WHAT IS ASKED
Restate each of the lines below word for word and drop every picture. Use JSON: a list with one string for each line that is not empty.

DATA SHOWN
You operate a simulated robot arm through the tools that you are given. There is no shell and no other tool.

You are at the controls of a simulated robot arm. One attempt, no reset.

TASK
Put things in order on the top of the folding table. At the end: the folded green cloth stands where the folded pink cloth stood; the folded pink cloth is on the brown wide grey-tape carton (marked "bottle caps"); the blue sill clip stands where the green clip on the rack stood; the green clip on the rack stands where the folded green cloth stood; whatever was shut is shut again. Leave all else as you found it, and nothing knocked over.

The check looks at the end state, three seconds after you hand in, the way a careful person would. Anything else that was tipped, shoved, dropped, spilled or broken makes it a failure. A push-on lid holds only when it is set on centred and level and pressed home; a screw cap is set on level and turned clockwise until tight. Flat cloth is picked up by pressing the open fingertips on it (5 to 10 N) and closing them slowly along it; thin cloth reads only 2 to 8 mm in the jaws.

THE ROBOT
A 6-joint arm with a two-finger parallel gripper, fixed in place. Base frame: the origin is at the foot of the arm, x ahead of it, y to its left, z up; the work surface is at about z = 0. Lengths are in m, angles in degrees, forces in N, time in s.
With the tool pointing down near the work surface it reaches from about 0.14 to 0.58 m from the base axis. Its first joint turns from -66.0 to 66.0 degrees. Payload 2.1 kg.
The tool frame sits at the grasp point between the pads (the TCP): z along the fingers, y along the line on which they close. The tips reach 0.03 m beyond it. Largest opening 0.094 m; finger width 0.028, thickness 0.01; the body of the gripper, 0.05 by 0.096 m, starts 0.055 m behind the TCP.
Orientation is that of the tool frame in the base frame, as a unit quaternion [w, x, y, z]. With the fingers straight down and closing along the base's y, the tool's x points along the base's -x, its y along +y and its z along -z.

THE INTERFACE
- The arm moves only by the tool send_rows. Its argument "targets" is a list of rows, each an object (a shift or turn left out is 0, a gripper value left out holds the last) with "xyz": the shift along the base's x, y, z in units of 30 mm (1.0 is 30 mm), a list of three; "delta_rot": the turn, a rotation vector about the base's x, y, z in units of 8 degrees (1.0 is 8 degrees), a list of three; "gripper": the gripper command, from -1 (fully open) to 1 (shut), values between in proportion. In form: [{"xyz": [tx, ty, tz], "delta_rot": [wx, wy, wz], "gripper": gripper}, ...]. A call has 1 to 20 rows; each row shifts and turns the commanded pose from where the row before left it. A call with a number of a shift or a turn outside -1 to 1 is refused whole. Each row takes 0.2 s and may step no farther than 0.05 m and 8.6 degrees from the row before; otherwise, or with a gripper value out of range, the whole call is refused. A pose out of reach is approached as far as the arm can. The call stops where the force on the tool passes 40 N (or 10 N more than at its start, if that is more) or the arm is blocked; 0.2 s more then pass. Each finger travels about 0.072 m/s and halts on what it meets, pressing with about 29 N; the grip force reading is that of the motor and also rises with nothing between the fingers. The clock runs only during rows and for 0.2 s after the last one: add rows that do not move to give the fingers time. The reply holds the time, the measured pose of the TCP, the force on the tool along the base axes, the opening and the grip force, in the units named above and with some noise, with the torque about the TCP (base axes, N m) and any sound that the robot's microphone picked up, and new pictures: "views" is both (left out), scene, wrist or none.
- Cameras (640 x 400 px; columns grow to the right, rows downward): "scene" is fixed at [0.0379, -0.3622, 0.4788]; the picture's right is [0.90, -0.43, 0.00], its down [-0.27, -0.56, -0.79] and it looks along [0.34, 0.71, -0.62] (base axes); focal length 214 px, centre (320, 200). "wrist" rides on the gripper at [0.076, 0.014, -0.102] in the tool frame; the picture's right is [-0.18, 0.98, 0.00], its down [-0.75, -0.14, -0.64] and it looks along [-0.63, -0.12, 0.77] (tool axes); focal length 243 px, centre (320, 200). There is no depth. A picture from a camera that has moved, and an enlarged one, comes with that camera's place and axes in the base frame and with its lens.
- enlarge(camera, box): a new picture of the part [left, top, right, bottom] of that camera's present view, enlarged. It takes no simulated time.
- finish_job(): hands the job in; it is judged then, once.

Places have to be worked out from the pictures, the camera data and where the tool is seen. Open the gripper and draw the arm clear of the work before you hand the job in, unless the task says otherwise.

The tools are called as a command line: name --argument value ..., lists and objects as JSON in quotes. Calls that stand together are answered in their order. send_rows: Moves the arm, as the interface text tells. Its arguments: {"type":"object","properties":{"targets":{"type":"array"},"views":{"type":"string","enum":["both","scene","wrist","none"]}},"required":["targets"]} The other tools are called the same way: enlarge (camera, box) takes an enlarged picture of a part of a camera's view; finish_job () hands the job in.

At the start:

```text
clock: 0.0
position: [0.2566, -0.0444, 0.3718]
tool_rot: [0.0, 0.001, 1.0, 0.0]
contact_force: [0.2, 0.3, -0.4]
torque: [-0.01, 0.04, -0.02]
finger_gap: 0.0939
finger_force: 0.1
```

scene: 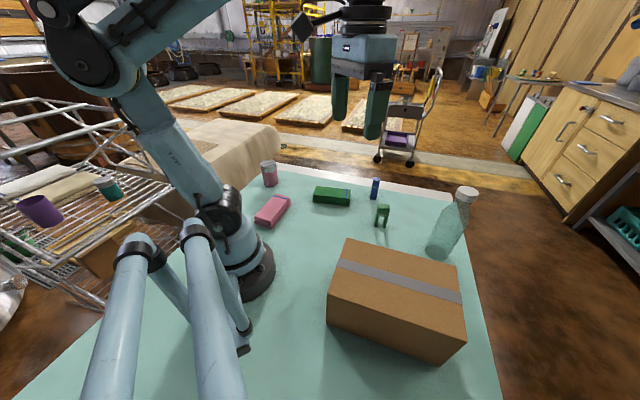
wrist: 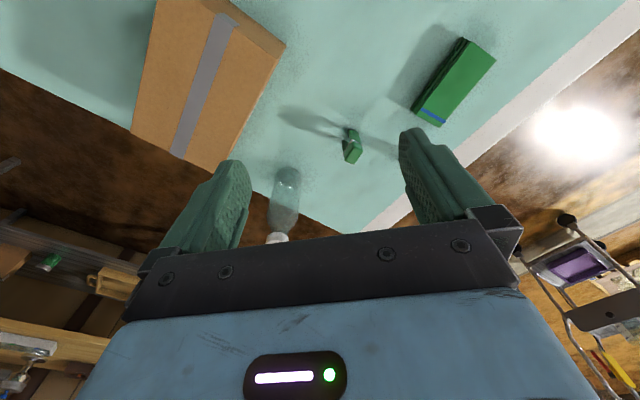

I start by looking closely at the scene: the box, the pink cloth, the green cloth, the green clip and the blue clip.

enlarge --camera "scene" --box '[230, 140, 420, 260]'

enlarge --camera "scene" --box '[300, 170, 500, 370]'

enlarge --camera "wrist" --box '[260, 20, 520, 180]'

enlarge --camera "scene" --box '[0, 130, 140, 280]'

FINAL RESULT
[
  "You operate a simulated robot arm through the tools that you are given. There is no shell and no other tool.",
  "You are at the controls of a simulated robot arm. One attempt, no reset.",
  "TASK",
  "Put things in order on the top of the folding table. At the end: the folded green cloth stands where the folded pink cloth stood; the folded pink cloth is on the brown wide grey-tape carton (marked \"bottle caps\"); the blue sill clip stands where the green clip on the rack stood; the green clip on the rack stands where the folded green cloth stood; whatever was shut is shut again. Leave all else as you found it, and nothing knocked over.",
  "The check looks at the end state, three seconds after you hand in, the way a careful person would. Anything else that was tipped, shoved, dropped, spilled or broken makes it a failure. A push-on lid holds only when it is set on centred and level and pressed home; a screw cap is set on level and turned clockwise until tight. Flat cloth is picked up by pressing the open fingertips on it (5 to 10 N) and closing them slowly along it; thin cloth reads only 2 to 8 mm in the jaws.",
  "THE ROBOT",
  "A 6-joint arm with a two-finger parallel gripper, fixed in place. Base frame: the origin is at the foot of the arm, x ahead of it, y to its left, z up; the work surface is at about z = 0. Lengths are in m, angles in degrees, forces in N, time in s.",
  "With the tool pointing down near the work surface it reaches from about 0.14 to 0.58 m from the base axis. Its first joint turns from -66.0 to 66.0 degrees. Payload 2.1 kg.",
  "The tool frame sits at the grasp point between the pads (the TCP): z along the fingers, y along the line on which they close. The tips reach 0.03 m beyond it. Largest opening 0.094 m; finger width 0.028, thickness 0.01; the body of the gripper, 0.05 by 0.096 m, starts 0.055 m behind the TCP.",
  "Orientation is that of the tool frame in the base frame, as a unit quaternion [w, x, y, z]. With the fingers straight down and closing along the base's y, the tool's x points along the base's -x, its y along +y and its z along -z.",
  "THE INTERFACE",
  "- The arm moves only by the tool send_rows. Its argument \"targets\" is a list of rows, each an object (a shift or turn left out is 0, a gripper value left out holds the last) with \"xyz\": the shift along the base's x, y, z in units of 30 mm (1.0 is 30 mm), a list of three; \"delta_rot\": the turn, a rotation vector about the base's x, y, z in units of 8 degrees (1.0 is 8 degrees), a list of three; \"gripper\": the gripper command, from -1 (fully open) to 1 (shut), values between in proportion. In form: [{\"xyz\": [tx, ty, tz], \"delta_rot\": [wx, wy, wz], \"gripper\": gripper}, ...]. A call has 1 to 20 rows; each row shifts and turns the commanded pose from where the row before left it. A call with a number of a shift or a turn outside -1 to 1 is refused whole. Each row takes 0.2 s and may step no farther than 0.05 m and 8.6 degrees from the row before; otherwise, or with a gripper value out of range, the whole call is refused. A pose out of reach is approached as far as the arm can. The call stops where the force on the tool passes 40 N (or 10 N more than at its start, if that is more) or the arm is blocked; 0.2 s more then pass. Each finger travels about 0.072 m/s and halts on what it meets, pressing with about 29 N; the grip force reading is that of the motor and also rises with nothing between the fingers. The clock runs only during rows and for 0.2 s after the last one: add rows that do not move to give the fingers time. The reply holds the time, the measured pose of the TCP, the force on the tool along the base axes, the opening and the grip force, in the units named above and with some noise, with the torque about the TCP (base axes, N m) and any sound that the robot's microphone picked up, and new pictures: \"views\" is both (left out), scene, wrist or none.",
  "- Cameras (640 x 400 px; columns grow to the right, rows downward): \"scene\" is fixed at [0.0379, -0.3622, 0.4788]; the picture's right is [0.90, -0.43, 0.00], its down [-0.27, -0.56, -0.79] and it looks along [0.34, 0.71, -0.62] (base axes); focal length 214 px, centre (320, 200). \"wrist\" rides on the gripper at [0.076, 0.014, -0.102] in the tool frame; the picture's right is [-0.18, 0.98, 0.00], its down [-0.75, -0.14, -0.64] and it looks along [-0.63, -0.12, 0.77] (tool axes); focal length 243 px, centre (320, 200). There is no depth. A picture from a camera that has moved, and an enlarged one, comes with that camera's place and axes in the base frame and with its lens.",
  "- enlarge(camera, box): a new picture of the part [left, top, right, bottom] of that camera's present view, enlarged. It takes no simulated time.",
  "- finish_job(): hands the job in; it is judged then, once.",
  "Places have to be worked out from the pictures, the camera data and where the tool is seen. Open the gripper and draw the arm clear of the work before you hand the job in, unless the task says otherwise.",
  "The tools are called as a command line: name --argument value ..., lists and objects as JSON in quotes. Calls that stand together are answered in their order. send_rows: Moves the arm, as the interface text tells. Its arguments: {\"type\":\"object\",\"properties\":{\"targets\":{\"type\":\"array\"},\"views\":{\"type\":\"string\",\"enum\":[\"both\",\"scene\",\"wrist\",\"none\"]}},\"required\":[\"targets\"]} The other tools are called the same way: enlarge (camera, box) takes an enlarged picture of a part of a camera's view; finish_job () hands the job in.",
  "At the start:",
  "```text",
  "clock: 0.0",
  "position: [0.2566, -0.0444, 0.3718]",
  "tool_rot: [0.0, 0.001, 1.0, 0.0]",
  "contact_force: [0.2, 0.3, -0.4]",
  "torque: [-0.01, 0.04, -0.02]",
  "finger_gap: 0.0939",
  "finger_force: 0.1",
  "```",
  "scene: ",
  "wrist: ",
  "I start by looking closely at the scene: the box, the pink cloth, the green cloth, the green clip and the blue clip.",
  "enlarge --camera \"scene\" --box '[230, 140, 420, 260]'",
  "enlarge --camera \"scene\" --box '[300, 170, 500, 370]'",
  "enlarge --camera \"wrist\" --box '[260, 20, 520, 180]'",
  "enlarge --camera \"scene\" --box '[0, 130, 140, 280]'"
]